Science

'Trainspotting 2' Will Be the Shite 

Twenty years later, the boys are finally back.

by Lauren Sarner

After 20 years of getting our hopes up with vague comments from the stars and director of Trainspotting that they were open to more, a sequel to the groundbreaking 1996 film is officially in the works. Danny Boyle is returning to direct, with stars Ewan McGregor, Ewen Bremner, Johnny Lee Miller, and Robert Carlyle all onboard.

Jarring, kinetic, and utterly transfixing — with a killer soundtrack — Trainspotting was as much of a force of nature as a movie. It blurred the lines between “high” and “low” culture, seamlessly mixing scenes of hedonism and violence with musings on post-colonialism, class gaps, and pop culture. It showed the world that British film was aiming to give Hollywood some serious competition and Scottish identity wasn’t just about an antisemitic Australian with blue face paint bellowing about freedom.

Ewan McGregor’s lack of Oscars also showed the world, once and for all, that the Oscars mean fuck-all, as Sick Boy says. It is widely considered the best British film of the last 25 years and in his original review Roger Ebert said, “The reason there is a fierce joy in Trainspotting, despite the appalling things that happen in it, is that it’s basically about friends in need.” Somehow, in between disturbing scenes of dead babies, overdoses, and putrified toilets, it managed to be profound and intimate, funny and sad. The movie ended with the gang disbanded — respectively dead, imprisoned, or royally screwed — and Ewan McGregor’s Renton betraying his friends, acknowledging that he’s a bad person but resolving to live a normal life as a better man.

So, what might Trainspotting 2 look like?

According to Irvine Welsh’s follow-up novel, Porno, set 10 years after the events of Trainspotting, life for Renton involves the nightclub scene in Amsterdam. Johnny Lee Miller’s character, Sick Boy, takes center stage as he tries his hand in the porn industry. Things become complicated when Robert Carlyle’s violently unpredictable Begbie gets out of jail.

Like Trainspotting, the novel does not shy away from provocative political musings that you can just hear Ewan McGregor delivering an impassioned monologue:

“I’m more of a warrior than you’ll ever be. I believe in the class war. I believe in the battle of the sexes. I believe in my tribe. I believe in the righteous, intelligent clued-up section of the working classes against the brain-dead moronic masses as well as the mediocre, soulless bourgeoisie.”

It also contains Welsh’s trademark penchant for peeling away layers of seedier subcultures to show what — if anything— lies beneath; what happens in the minds of those the rest of society don’t deign to notice.

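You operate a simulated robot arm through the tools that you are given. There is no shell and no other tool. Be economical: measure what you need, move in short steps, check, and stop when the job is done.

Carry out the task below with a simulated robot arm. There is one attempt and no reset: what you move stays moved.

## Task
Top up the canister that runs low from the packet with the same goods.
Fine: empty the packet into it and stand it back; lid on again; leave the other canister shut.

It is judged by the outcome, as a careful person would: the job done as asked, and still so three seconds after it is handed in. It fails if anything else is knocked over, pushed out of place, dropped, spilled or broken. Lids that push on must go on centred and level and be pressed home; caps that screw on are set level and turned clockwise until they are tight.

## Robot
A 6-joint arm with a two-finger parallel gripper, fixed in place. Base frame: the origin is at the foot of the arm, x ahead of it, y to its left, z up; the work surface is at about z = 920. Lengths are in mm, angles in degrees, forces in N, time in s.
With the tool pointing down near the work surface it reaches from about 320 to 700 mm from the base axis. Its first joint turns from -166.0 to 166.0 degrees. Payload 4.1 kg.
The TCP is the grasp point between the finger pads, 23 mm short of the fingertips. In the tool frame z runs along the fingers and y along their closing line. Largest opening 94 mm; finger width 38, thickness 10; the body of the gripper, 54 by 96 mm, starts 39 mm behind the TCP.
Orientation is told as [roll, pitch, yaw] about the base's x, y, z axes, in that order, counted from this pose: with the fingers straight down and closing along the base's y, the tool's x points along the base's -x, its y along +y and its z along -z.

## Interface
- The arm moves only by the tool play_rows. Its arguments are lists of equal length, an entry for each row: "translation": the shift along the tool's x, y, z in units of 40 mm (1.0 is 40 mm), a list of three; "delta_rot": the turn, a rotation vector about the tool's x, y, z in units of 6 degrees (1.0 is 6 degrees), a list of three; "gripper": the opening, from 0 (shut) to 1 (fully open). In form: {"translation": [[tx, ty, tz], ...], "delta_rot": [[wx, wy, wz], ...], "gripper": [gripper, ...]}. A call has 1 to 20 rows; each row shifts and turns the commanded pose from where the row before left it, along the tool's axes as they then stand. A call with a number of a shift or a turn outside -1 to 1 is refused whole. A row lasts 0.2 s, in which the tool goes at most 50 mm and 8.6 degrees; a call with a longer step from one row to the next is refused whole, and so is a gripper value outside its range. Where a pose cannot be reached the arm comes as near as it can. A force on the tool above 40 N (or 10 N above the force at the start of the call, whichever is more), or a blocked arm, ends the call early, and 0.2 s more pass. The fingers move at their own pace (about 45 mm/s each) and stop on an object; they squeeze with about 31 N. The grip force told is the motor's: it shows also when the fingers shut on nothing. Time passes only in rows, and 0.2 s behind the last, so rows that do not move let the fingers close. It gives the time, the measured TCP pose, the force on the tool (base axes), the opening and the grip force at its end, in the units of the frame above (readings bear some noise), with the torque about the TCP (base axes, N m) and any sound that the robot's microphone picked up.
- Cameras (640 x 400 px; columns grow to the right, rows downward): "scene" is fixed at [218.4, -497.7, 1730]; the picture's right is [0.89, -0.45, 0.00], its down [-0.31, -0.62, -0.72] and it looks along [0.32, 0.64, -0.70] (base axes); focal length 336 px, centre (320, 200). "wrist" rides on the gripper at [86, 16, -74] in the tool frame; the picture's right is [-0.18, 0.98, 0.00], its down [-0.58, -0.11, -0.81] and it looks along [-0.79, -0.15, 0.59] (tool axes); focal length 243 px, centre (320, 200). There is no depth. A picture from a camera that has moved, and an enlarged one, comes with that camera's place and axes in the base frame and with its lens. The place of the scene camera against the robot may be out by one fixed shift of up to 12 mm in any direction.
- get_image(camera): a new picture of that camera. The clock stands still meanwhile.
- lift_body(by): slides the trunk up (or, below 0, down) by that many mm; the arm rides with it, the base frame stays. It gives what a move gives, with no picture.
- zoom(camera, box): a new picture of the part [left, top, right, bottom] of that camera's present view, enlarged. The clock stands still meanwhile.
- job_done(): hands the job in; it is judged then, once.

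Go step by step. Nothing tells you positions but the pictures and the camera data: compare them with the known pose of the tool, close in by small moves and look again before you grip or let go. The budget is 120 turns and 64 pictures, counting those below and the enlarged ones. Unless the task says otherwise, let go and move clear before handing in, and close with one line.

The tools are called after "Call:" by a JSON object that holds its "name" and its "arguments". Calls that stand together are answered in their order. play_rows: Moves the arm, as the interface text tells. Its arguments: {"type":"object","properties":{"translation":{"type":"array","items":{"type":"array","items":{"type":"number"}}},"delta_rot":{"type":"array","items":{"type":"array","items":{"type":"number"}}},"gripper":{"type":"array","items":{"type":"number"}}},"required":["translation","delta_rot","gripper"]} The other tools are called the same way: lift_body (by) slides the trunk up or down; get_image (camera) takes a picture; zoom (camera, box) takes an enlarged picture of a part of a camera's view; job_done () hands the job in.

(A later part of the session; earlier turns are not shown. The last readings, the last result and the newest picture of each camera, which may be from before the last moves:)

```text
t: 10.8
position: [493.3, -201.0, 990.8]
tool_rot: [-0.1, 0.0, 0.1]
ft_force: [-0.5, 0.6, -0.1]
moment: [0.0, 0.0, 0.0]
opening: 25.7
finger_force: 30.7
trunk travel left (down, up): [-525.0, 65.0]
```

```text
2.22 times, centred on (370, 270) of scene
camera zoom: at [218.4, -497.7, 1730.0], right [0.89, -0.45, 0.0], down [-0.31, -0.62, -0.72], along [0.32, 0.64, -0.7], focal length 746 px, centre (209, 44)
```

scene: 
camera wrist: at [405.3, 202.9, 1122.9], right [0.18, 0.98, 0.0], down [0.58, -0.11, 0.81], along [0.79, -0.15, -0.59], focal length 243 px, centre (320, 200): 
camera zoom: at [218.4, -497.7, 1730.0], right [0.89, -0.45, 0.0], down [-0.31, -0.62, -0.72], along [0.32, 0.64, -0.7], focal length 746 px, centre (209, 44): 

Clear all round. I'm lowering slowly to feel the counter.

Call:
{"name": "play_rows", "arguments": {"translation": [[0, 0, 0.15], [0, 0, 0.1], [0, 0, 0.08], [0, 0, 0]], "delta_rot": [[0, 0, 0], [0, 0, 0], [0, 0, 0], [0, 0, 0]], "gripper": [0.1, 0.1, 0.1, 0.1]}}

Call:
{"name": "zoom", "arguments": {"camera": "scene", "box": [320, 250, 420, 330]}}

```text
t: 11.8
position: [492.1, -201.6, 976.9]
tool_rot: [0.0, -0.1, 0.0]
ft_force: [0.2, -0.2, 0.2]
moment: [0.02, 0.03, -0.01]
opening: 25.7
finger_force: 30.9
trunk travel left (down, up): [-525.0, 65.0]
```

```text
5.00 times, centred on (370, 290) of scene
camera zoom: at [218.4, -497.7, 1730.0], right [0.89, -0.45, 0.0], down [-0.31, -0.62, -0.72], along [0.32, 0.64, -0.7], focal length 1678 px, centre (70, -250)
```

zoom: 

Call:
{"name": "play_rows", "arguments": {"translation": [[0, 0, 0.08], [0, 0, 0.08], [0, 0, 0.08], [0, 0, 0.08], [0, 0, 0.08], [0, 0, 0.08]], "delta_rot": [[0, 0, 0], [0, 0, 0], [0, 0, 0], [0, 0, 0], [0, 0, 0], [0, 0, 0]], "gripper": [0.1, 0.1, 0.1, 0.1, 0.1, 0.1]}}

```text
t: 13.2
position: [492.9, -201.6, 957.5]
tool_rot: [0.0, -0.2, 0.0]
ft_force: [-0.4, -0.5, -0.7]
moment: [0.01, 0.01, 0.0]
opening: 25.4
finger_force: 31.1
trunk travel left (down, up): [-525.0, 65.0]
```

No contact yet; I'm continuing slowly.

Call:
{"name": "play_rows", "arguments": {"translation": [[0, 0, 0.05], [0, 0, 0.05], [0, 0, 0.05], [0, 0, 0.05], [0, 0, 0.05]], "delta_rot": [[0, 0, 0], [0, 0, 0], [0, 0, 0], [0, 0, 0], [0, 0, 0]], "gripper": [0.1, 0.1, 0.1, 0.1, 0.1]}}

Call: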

Even as I’m shoveling up my hooter, I realize the sad truth. Coke bores me, it bores us all. We’re jaded cunts, in a scene we hate, a city we hate, pretending that we’re at the center of the universe, trashing ourselves with crap drugs to stave off the feeling that real life is happening somewhere else, aware that all we’re doing is feeding that paranoia and disenchantment, yet somehow we’re too apathetic to stop. Cause, sadly, there’s nothing else of interest to stop for.

Director Danny Boyle told Vulture “strictly speaking, it’s not an adaptation of the book. You shouldn’t think of it as an adaptation of Porno. It’s more like a Trainspotting 2.”

No release date has been announced yet, but with the original cast, director, and screenwriter onboard, this is one sequel that has absolutely no chance of being shite.